== Document excerpt ==
* * *
Thomas de Waal’s Foreign Affairs article on Georgia: A quick summary

There’s been a lot of concern about political turmoil in Georgia, much of which this blog has attempted to document. In an effort to keep coverage balanced, CES wanted to highlight to readers a recent article in Foreign Affairs by Thomas de Waal, a Senior Associate at the Carnegie Endowment for International Peace, who specializes in Eurasia, particularly conflict reporting in Eurasia. His background is available here.

De Waal’s article offers a refreshing historical context to current issues and reiterates that despite concern in the United States, it is still far too soon to tell what kind of leader newly-elected Prime Minister Ivanishvili will be.

To remind readers, Georgia recently held parliamentary elections which brought the Georgian Dream party to power, with a new Prime Minister, Bidzina Ivanishvili, who is also the richest man in Georgia. Ivanishvili must govern alongside President Mikheil Saakashvili and the two don’t exactly get along. De Waal, the author of the article, calls the ‘mortal political enemies.’ Many observers in the United States and Europe have been alarmed at a recent surge in arrests of government officials who support/supported President Saakashvili and are concerned this is political retribution at best, and at worst a harbinger for an autocratic governance led by Prime Minister Ivanishvili. De Waal’s article discusses similar circumstances in recent Georgian history and why Western observers shouldn’t be quite so concerned at the present time.

Some key points from the article which offer an alternative perspective for those concerned observers:

  •   Saakashvili’s decline in popularity is very similar to the man he replaced in the 2003 Rose Revolution – both men ‘brought progress [to Georgia] on several fronts but after a few years his way, allowing the country to slide into corruption and inertia.” So it can be seen as a sign of progress that in this instance, it was not a revolution that caused a change in leadership, but an election hailed (comparatively to other post-Soviet states) as free & fair (link here).
  • de Waal states that the recent election is “best understood as a major step in a zigzagging but ultimately forward path for a country that still has some distance to go before it reaches democracy.”
* * *
== Problem 1 ==
Transcribe the document excerpt beginning at "To remind readers, Georgia". Stop after "the present time.".
== Problem 2 ==
I need the document excerpt continued from the place where it stops.
* * *
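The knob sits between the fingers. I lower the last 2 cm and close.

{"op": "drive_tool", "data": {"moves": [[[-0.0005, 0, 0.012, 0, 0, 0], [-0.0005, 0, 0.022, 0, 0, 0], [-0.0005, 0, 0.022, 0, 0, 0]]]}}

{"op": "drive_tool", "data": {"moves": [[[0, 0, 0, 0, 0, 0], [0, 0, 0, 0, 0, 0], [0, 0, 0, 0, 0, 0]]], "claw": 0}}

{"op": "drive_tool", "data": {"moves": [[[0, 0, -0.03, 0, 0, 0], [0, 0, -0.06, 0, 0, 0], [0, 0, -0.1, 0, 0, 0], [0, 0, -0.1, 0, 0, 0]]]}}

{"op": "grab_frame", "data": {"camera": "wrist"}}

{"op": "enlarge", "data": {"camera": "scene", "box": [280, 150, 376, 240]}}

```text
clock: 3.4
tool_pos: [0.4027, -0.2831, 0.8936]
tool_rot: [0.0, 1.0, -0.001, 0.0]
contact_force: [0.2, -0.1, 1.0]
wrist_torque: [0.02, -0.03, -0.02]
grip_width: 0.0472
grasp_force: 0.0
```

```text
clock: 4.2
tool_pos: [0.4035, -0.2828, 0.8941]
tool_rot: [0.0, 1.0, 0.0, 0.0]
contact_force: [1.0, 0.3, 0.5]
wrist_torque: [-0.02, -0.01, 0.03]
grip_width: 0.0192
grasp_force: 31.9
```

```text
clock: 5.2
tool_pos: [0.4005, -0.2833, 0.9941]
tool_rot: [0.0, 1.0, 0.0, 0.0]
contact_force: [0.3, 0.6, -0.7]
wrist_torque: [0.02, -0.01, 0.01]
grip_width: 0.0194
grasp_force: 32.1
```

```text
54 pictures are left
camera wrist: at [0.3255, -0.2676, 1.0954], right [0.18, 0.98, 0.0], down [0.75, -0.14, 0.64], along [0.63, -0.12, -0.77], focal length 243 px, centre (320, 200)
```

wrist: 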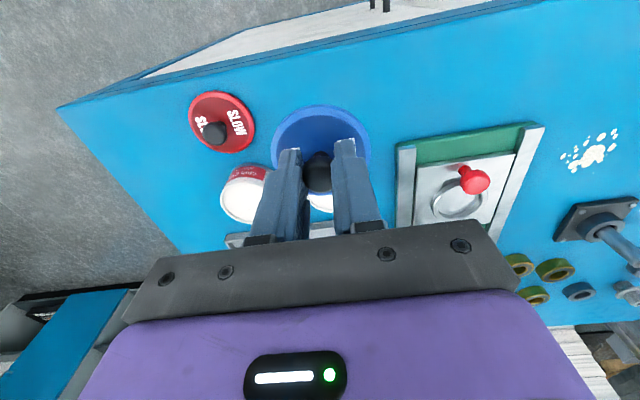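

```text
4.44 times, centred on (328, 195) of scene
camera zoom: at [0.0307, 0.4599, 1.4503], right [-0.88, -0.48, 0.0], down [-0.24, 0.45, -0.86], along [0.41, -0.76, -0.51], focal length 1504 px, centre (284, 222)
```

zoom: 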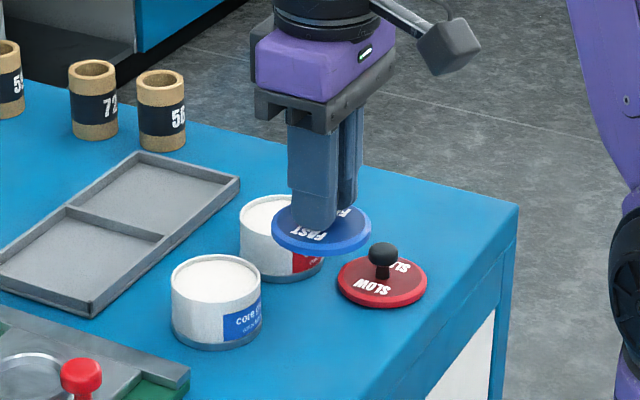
* * *
== Task output 1 ==
To remind readers, Georgia recently held parliamentary elections which brought the Georgian Dream party to power, with a new Prime Minister, Bidzina Ivanishvili, who is also the richest man in Georgia. Ivanishvili must govern alongside President Mikheil Saakashvili and the two don’t exactly get along. De Waal, the author of the article, calls the ‘mortal political enemies.’ Many observers in the United States and Europe have been alarmed at a recent surge in arrests of government officials who support/supported President Saakashvili and are concerned this is political retribution at best, and at worst a harbinger for an autocratic governance led by Prime Minister Ivanishvili. De Waal’s article discusses similar circumstances in recent Georgian history and why Western observers shouldn’t be quite so concerned at the present time.

== Task output 2 ==
  • With regards to concerns that the new Prime Minister, Ivanishvili, is a puppet of the Kremlin due to having amassed his large fortune in Russia, de Waal points out that Ivanishvili left Russia in 2002, sold all his assets there and surrounds himself with a team of pro-Western advisers.
  •  de Waal also states that while the first month of the new government has been a public relations disaster, there are some positive aspects that have been overlooked:
    • A well-known human rights lawyer, Tea Tsulukiani, has been appointed as justice minister; and
    • The media is ‘ livelier’ and the government appears to be engaging with NGOs more.
  • The series of arrests of former officials seem to be the most worrying for observers, particularly in NATO countries. de Waal reminds readers that the Ivanishvili government believes it was elected in part because it has a mandate to correct past injustices and many of the arrests were met with strong public approval.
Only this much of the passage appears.